This week The Wall Street Journal poses an important question: “Does Helping the Planet Hurt the Poor?” It provides two different answers by two different authors with distinctly contrary opinions. Peter Singer, professor of Bioethics at Princeton, answers: “No, if the West Makes Sacrifices.” Bjorn Lomborg, author of The Skeptical Environmentalist” responds in contrast: “Yes, if We Listen to Green Extremists.” So, does helping the planet really hurt the poor? Or, does helping the poor really hurt the planet? Is environmentalism at odds with relieving poverty? Let’s talk about this important topic more right now …
But first, let’s tackle a critical term in this debate. What does “helping the planet” mean? For that matter, what does the term “environmentalism” mean (at least in this debate between Singer and Lomborg)? From the discussion, it appears that “helping the plant” means avoiding, limiting, or cutting back on the use of our natural resources – the earth’s tropical rainforests or the use of fossil fuels, for example. But, this has a side effect, namely, the throttling back of economic growth because we need resources to fuel economic productivity and prosperity.

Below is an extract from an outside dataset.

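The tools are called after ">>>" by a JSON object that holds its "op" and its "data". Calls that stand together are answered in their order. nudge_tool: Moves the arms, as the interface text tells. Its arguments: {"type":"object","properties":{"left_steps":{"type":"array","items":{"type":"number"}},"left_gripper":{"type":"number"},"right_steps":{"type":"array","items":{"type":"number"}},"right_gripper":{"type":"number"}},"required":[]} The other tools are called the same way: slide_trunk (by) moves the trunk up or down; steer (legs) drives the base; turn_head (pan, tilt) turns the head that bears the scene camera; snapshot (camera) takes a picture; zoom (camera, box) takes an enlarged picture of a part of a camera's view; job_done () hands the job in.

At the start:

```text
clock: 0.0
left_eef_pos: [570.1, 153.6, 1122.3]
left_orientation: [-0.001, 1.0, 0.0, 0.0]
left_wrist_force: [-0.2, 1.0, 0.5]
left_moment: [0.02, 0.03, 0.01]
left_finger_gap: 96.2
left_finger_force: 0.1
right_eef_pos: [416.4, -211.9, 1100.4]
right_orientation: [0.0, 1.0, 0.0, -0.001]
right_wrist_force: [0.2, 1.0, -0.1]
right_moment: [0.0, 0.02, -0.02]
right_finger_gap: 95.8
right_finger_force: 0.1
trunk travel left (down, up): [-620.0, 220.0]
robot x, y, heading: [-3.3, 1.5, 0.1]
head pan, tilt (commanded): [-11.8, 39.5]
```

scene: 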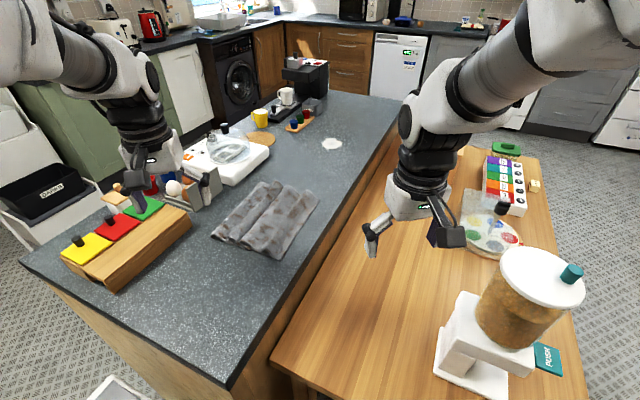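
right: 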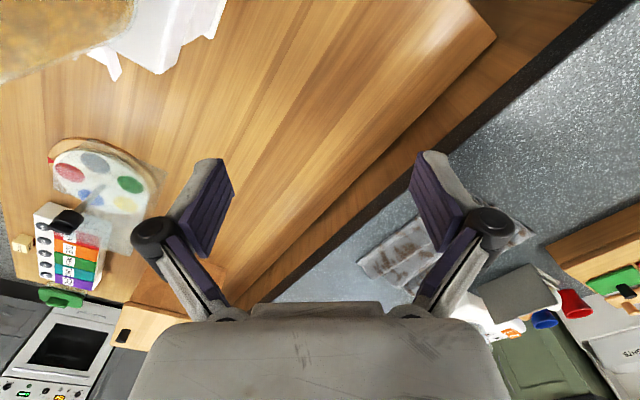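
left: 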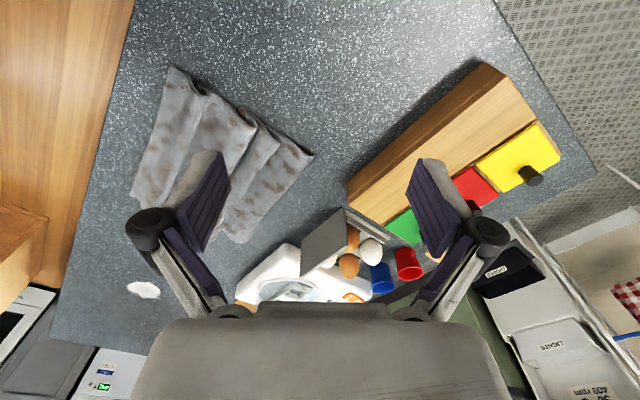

Singer, also the author of Animal Liberation, asks the question (in reference to the poor): “Is there any point in saving the lives of people who will continue to have more children than they can feed? He seems to think more people will tend to hurt the environment by causing more economic development. He goes on to lament the impact of so-called global warming on the water resources needed for the poor. His recipe for dealing with the problems of so-called global warming and poverty is for people in the industrialized nations, especially the west, to use more non-fossil fuels, cut back on heating and air-conditioning, fly and drive less, and cut back on eating meat.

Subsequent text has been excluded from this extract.